◆ STORED DATA
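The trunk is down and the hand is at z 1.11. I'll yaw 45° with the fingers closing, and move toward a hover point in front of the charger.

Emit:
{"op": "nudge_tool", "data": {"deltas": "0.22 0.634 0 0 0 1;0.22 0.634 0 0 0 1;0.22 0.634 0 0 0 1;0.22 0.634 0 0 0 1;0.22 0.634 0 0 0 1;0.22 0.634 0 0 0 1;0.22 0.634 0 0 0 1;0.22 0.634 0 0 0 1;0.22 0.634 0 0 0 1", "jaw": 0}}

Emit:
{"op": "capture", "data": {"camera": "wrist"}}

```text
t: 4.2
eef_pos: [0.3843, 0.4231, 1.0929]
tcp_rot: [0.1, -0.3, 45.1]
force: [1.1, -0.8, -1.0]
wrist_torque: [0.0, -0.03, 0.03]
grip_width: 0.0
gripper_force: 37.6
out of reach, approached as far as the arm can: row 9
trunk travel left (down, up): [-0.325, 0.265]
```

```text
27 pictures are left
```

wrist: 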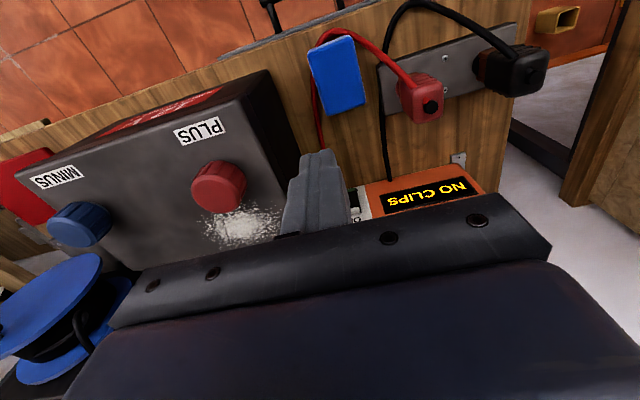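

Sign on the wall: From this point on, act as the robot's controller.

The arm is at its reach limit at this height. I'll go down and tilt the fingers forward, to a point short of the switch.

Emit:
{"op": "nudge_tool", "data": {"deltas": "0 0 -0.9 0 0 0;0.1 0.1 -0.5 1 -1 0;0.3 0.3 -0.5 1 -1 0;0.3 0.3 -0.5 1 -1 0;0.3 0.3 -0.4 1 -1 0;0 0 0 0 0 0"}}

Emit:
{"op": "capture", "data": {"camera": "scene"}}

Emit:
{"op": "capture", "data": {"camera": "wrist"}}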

◆ WHAT THE EXERCISE ASKS
Quote the line that contains "Sign on the" and each line after it through the end of the data, exactly, leaving out everything else.

◆ WRITTEN RESPONSE
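Sign on the wall: From this point on, act as the robot's controller.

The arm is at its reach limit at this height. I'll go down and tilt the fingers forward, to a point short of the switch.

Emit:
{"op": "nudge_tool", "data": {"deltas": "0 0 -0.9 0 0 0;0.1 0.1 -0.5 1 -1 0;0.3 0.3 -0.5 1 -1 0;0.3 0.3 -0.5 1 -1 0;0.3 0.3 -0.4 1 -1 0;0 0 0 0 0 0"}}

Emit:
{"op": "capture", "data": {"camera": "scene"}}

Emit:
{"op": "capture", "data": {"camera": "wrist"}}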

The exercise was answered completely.